Collected material
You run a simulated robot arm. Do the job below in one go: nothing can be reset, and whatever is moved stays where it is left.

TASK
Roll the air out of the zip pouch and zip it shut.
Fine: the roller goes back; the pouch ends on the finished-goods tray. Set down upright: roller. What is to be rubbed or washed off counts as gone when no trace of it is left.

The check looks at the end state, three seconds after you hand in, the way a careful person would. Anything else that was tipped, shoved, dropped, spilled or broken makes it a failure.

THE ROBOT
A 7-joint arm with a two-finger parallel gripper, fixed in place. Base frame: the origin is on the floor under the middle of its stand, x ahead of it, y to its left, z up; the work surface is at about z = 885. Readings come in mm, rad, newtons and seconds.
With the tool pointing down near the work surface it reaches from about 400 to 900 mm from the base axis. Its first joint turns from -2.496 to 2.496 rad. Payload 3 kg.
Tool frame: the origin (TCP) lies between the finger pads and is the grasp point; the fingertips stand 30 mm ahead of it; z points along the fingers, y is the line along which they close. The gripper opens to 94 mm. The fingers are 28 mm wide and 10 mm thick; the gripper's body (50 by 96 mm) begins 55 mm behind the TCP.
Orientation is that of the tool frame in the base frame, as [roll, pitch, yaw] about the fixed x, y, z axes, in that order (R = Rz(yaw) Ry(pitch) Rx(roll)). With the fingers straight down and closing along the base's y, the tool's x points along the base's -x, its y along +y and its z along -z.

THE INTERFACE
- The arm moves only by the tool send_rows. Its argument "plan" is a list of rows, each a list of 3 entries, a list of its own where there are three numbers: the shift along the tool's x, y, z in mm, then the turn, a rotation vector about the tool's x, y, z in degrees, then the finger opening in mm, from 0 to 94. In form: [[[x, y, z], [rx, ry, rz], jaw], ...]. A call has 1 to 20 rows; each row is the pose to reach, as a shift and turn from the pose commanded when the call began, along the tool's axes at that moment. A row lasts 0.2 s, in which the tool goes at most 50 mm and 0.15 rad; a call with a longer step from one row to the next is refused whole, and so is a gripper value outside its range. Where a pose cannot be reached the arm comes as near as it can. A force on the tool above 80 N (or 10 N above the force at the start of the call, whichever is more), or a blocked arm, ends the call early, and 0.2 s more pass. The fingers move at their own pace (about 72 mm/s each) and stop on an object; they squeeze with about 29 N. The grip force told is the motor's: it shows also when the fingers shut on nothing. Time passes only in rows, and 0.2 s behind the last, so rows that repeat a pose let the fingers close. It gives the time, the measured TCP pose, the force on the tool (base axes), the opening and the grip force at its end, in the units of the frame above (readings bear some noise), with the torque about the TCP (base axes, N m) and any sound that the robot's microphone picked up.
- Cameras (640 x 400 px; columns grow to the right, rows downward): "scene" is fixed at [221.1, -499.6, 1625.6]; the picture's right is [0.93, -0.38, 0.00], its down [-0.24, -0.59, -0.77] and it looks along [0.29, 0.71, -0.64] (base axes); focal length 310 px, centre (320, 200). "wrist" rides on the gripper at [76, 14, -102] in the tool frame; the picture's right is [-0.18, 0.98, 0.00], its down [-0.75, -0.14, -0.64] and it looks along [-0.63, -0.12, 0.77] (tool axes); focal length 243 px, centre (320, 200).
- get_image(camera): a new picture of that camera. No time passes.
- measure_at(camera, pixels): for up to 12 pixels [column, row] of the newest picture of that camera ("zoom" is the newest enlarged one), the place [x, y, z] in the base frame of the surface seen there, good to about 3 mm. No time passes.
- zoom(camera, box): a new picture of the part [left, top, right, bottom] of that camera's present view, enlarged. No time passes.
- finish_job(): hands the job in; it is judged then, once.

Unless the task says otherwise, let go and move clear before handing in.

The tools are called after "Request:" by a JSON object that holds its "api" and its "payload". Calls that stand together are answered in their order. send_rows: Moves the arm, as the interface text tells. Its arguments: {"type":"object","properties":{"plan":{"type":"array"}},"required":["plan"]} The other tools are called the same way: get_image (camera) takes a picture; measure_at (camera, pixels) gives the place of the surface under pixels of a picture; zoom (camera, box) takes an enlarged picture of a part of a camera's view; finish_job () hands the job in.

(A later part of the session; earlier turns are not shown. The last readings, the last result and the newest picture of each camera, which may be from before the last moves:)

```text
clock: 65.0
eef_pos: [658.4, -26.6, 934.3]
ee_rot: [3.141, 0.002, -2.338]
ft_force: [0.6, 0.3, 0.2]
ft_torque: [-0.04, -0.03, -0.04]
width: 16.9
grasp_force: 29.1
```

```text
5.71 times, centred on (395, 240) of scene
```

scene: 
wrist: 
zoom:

Challenge
Of the lines in the listing, how many hold the word "wrist"? Nothing but the number is needed.

Exercise output
2